Watching HATCHET 2, I noticed one thing right off the bat— that things have a more serious tone this time around. There are some goofy characters in the mix, but they don’t dominate the proceedings, and strangely, the plot of HATCHET 2 actually kind of makes sense!
The movie begins exactly where the last one ends. In the first movie, a bunch of people taking a boat tour through the bayou end up trapped when the boat breaks down in Honey Island Swamp, and local legend/boogieman Victor Crowley turns out to be real and picks them off one by one, in increasingly gory ways. At the end of the original HATCHET, everyone has been killed except Marybeth (Tamara Feldman), who somehow escapes a gruesome fate.
At the beginning of HATCHET 2, Marybeth (now played by Danielle Harris) is found by the old Cajun gator hunter named Jack Cracker, who saves her and brings her back to his shack in the middle of the bayou. He’s helpful enough until he finds out Marybeth’s last name, Dunsted, and realizes that her daddy was Samson Dunsted, one of the casualties in the first HATCHET movie. He immediately demands that she leave his house, and even pulls a gun on her to make his point.
After she’s gone, Victor Crowley shows up keep Jack’s mouth shut – for good.
Marybeth heads back to New Orleans and seeks out Reverend Zombie (Tony Todd), who we saw briefly in the first movie, when Todd’s character just had a cameo. The Reverend tells Marybeth the story of Victor Crowley, how he was born as a kind of monster due to a curse and how Marybeth’s father was one of three boys who set Crowley’s house on fire years before, leading to the boy’s death.
So how is Victor Crowley able to pop up and kill people if he’s dead? Because he’s a ghost, and not just any kind of ghost. He’s a “repeater.” Which means that he comes back every night, over and over again, until he’s able to get his revenge and the curse is finally lifted.
At least this is Reverend Zombie’s theory. But he’s so sure of himself that he gathers a bunch of local fishermen and gator hunters to help him. He tells them it’s an expedition to find his damaged tour boat and bring it back, but his real plan is to offer up the two men who were, as kids, Samson Dunstan’s accomplices in burning down the Crowley house. Zombie figures if he can appease Crowley, all this ghost business will go away, and he’ll be free to cash in on the swamp (Is there really that much money in late-night swamp tours?).
Of course, things don’t go according to plan, and over the course of the movie, people die in lots of awful ways, including:
- Strangled with their own intestines
- Getting a hatchet to the head
- Having an electric sander scrape off the back of a skull
- Being chainsawed between the legs and up, until they’re cut in half
- One guy having his mouth pressed against a table and then Victor kicks the guy’s head from behind (kind of a variation on the old “curb job”)
- Getting chopped in half and having their skin pulled off
As you can see, the reason this movie was released unrated was because of all the gore. And while HATCHET 2 is an okay horror flick overall, it’s the gore that’s the draw here, if you’re into that kind of thing.
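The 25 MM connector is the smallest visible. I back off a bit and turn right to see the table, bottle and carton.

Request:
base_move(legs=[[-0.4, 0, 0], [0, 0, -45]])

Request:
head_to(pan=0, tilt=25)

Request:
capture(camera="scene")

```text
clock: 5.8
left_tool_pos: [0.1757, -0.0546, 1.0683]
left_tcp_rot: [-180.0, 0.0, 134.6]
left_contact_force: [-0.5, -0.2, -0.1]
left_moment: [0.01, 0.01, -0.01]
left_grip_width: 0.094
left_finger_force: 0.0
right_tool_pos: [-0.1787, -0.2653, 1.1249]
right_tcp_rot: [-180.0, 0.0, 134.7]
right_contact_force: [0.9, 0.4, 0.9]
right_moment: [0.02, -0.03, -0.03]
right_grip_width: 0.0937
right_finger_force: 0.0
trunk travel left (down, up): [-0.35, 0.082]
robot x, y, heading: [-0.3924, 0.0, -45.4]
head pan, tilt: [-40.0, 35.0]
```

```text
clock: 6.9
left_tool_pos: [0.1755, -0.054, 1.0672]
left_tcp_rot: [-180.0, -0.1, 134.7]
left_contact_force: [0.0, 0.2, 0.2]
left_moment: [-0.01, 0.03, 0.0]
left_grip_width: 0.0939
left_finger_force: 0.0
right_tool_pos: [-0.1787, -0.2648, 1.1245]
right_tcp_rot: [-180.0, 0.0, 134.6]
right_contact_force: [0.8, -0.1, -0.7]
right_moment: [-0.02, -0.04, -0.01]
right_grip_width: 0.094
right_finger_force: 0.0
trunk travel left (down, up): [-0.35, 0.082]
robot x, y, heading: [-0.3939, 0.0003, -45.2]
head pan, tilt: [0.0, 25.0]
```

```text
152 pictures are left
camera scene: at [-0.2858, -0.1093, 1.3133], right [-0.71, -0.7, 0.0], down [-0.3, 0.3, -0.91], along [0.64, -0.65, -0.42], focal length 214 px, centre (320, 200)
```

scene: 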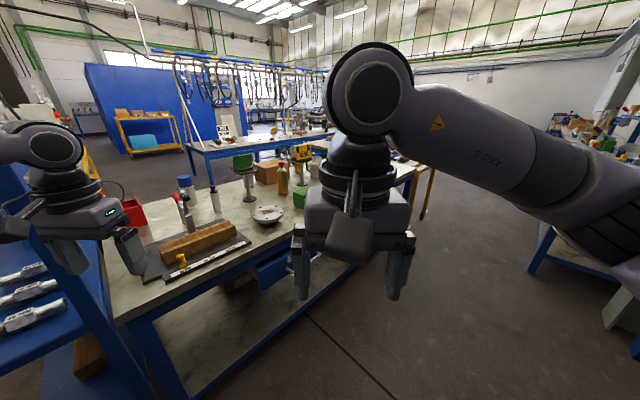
Although I saw the original HATCHET in a movie theater and I remember it being pretty gory as well, that one somehow got an R rating.
But as we know from those “Director’s Cut” DVD releases, the difference between an R Rating, and the MPAA rejecting a film for that rating, can be just a matter of two or three minutes’ worth of explicit violence. That violence, in HATCHET 2, is exaggerated and cartoony, and I can’t imagine anyone could really be offended by it. And I think director Adam Green and his studio should be applauded for bypassing the MPAA and releasing HATCHET 2 unrated, even if they didn’t fully succeed at it and the movie got pulled early.
Overall, I thought HATCHET 2 was an improvement over the first film. The tone is more serious. The acting is better. We’ve got Tony Todd in a main role here (instead of just the cameo he had in the first film) and he’s always entertaining – even in stuff like this, and the even worse ARE YOU SCARED 2 (2009). I just wish the guy could get better movies to be in! Danielle Harris as Marybeth is pretty good, too, and is sympathetic as the last of the Dunsteds.
And the Victor Crowley scenes are way over the top, just as they should be.
I reviewed the first movie before we started giving ratings. But if I gave the first HATCHET one knife, let’s say, then HATCHET 2 certainly deserves two or even two and a half.
In other words, HATCHET 2 is worth the price of a DVD rental. Check it out.